A Knot in Time


When you think of a bow tie, many images pop into your mind. You associate bow ties with politicians, wedding guests, James Bond, and Donald Duck. They are made in different colors, decorated with distinct patterns, and are available in multiple sizes. Bow ties can be clip-on to provide an easy out for those who have not yet mastered the skill of knotting, or self-tied for you knotting professionals. You wear them regularly, but have you ever stopped to think about the history of the bow tie? More than just a fashionable substitute to the popular necktie, formal accessory for a tuxedo, or a regular staple in your favorite cartoon character’s closet, the art of tying a knot around your neck dates all the way back to the 1700’s.

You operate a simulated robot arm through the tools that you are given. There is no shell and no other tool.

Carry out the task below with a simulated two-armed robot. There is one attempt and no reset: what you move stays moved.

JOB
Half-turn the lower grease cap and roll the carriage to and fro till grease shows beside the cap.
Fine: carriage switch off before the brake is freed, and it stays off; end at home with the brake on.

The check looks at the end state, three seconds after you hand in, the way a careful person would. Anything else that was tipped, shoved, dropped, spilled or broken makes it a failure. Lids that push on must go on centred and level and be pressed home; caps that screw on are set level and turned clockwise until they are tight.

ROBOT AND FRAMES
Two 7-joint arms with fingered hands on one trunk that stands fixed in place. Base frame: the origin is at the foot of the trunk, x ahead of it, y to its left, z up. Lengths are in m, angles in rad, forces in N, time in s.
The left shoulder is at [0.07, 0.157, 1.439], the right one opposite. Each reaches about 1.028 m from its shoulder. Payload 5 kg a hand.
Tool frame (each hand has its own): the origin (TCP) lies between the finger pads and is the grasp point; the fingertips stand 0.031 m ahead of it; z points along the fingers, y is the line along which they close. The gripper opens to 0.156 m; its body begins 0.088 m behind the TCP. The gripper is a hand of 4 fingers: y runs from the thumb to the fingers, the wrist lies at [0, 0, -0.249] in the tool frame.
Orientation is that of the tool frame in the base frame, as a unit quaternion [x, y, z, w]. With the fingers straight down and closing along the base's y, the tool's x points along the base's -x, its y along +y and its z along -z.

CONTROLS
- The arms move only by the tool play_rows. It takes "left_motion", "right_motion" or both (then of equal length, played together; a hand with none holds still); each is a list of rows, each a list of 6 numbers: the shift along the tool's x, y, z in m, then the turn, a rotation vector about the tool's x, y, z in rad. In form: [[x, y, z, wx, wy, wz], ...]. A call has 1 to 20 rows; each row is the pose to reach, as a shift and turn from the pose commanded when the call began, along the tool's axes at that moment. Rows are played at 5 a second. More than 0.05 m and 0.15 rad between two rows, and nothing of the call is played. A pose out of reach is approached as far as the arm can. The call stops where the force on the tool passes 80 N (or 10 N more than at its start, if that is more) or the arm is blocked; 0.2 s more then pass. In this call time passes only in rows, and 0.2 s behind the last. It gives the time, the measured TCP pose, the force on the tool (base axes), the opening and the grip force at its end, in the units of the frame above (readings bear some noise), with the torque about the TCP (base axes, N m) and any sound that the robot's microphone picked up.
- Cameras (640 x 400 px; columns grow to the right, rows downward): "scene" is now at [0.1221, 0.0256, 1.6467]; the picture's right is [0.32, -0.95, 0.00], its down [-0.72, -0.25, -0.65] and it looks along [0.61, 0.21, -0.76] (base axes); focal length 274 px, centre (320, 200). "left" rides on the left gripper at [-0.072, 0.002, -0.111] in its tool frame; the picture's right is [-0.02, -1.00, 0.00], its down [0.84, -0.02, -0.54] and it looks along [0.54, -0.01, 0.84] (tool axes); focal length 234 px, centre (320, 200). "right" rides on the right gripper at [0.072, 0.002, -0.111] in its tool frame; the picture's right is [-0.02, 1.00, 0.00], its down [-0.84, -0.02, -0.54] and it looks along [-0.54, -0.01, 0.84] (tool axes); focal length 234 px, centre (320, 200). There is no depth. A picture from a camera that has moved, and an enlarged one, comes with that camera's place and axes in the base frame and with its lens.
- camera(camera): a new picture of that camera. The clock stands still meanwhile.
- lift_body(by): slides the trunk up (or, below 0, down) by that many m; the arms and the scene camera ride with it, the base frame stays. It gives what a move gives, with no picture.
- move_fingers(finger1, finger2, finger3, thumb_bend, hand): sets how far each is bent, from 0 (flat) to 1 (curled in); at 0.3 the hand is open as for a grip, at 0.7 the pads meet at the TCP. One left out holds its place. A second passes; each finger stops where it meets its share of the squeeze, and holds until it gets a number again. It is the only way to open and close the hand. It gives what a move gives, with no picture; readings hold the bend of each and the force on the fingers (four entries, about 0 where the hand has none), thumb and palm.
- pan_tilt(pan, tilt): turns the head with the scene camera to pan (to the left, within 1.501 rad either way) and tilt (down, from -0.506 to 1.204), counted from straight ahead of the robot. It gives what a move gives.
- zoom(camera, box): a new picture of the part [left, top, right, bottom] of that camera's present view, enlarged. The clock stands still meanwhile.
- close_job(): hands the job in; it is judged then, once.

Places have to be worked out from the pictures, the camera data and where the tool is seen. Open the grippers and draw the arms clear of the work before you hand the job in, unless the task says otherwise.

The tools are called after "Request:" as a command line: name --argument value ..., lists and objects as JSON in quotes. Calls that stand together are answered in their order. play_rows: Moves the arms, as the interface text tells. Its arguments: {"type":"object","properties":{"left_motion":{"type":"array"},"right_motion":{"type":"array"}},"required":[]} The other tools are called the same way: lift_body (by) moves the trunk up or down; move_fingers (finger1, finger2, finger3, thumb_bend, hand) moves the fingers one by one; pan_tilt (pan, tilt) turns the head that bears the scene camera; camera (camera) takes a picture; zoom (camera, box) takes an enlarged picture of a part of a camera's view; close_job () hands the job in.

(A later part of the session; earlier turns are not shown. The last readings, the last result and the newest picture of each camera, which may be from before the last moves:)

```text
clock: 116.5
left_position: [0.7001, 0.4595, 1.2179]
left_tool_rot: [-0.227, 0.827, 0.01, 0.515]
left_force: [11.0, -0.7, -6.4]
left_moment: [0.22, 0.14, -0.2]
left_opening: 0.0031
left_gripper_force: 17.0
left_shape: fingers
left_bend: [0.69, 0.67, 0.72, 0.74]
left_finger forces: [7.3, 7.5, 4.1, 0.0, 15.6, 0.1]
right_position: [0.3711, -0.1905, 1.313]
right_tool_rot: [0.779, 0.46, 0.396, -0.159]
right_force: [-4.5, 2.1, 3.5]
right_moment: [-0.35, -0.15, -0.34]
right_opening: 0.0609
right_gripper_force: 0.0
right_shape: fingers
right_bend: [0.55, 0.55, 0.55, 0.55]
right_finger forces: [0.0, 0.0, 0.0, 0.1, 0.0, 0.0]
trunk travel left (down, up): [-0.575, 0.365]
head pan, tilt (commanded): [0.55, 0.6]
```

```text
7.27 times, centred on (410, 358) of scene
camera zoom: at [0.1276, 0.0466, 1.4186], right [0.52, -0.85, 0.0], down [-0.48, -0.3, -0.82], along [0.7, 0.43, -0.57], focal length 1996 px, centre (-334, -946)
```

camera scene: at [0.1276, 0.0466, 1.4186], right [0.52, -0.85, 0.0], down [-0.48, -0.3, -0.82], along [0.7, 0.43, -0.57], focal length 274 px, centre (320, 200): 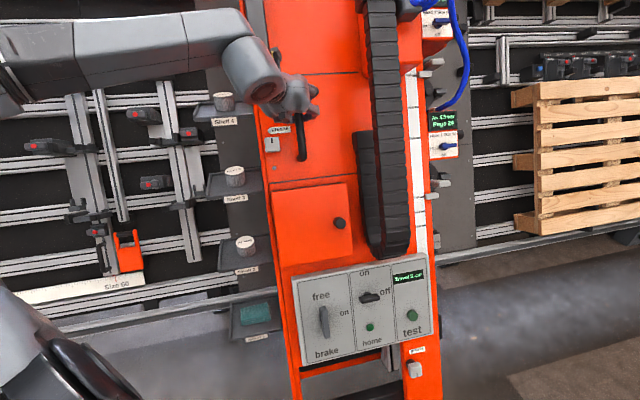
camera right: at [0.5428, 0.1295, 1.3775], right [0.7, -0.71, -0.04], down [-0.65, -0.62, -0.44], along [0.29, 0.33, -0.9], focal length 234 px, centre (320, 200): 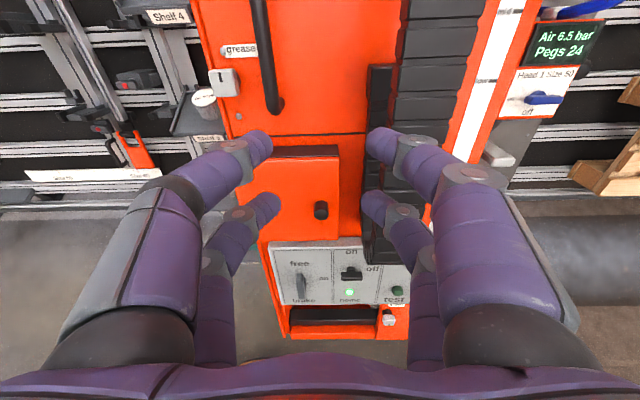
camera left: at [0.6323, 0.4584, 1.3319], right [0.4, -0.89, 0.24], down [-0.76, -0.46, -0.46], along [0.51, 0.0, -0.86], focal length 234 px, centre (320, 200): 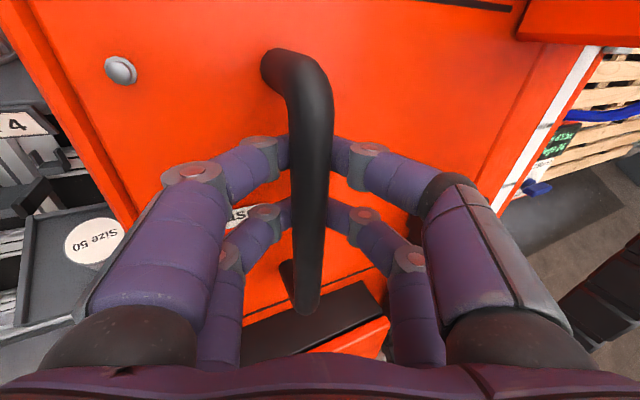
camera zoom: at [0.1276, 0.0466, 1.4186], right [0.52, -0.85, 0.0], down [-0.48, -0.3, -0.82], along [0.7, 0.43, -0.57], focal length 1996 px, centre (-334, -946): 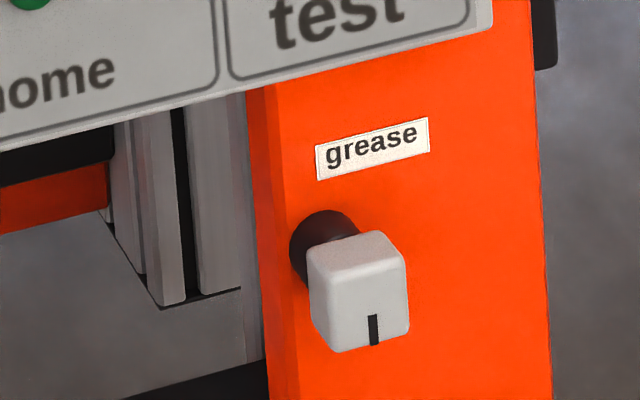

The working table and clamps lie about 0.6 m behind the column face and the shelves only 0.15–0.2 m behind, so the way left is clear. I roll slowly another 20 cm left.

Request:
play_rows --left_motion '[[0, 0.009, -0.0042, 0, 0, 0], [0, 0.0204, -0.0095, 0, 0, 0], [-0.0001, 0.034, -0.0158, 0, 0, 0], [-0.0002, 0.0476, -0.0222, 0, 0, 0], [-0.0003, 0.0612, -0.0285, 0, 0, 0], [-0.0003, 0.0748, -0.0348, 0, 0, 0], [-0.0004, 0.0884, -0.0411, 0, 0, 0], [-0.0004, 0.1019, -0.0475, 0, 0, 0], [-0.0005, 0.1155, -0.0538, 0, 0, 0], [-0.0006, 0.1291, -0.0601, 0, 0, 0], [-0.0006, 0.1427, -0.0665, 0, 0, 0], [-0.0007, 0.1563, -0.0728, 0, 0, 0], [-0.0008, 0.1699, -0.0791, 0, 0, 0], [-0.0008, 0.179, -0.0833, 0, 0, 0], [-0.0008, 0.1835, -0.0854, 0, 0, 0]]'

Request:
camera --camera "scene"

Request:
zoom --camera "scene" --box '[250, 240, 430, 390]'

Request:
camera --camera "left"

While the Croat mercenaries were preparing for their brutal attacks during the Prussian Wars, they found use for scarf ties as a way to hold up the openings of their shirts. This style was then adopted by the upper class in France and dubbed the name ‘Cravat’. Rather than simply tying a scarf around their necks, the French — being at the height of the fashion scene even in the 18th century — invented the bow tie that is seen today.


Bow ties weren’t always strictly for men. You can see actress Marlene Dietrich breaking female identity taboos by wearing a bow tie, suit and top hat in the film Morocco from the 1930’s. In the 1980’s, corporate women utilized a fuller version of the bow tie with suits and button-ups for a more established look. Formerly synonymous with nerds in movies, the bow tie has taken on a new meaning today. No longer should you feel like bow ties are only appropriate on the likes of Pee Wee Herman, or solely to wear to your best friends wedding. The modern bow tie is a fashion statement. It is worn with jeans and a button down, a simple blazer, or on casual Friday’s at the office. Today, we see innovative leather and felt bow ties from Bethany Shorb at Cyberoptix TieLab that defy the traditional bow tie on men and women. We see decorative, Nigerian-style dyed ties from Niyi Okuboyejo at Post-Imperial, and even feathered bow ties from Brackish. So for all you daring trend starters looking for a fashionable accessory with historical significance, the bow tie is a perfect fit. Keep the tradition alive.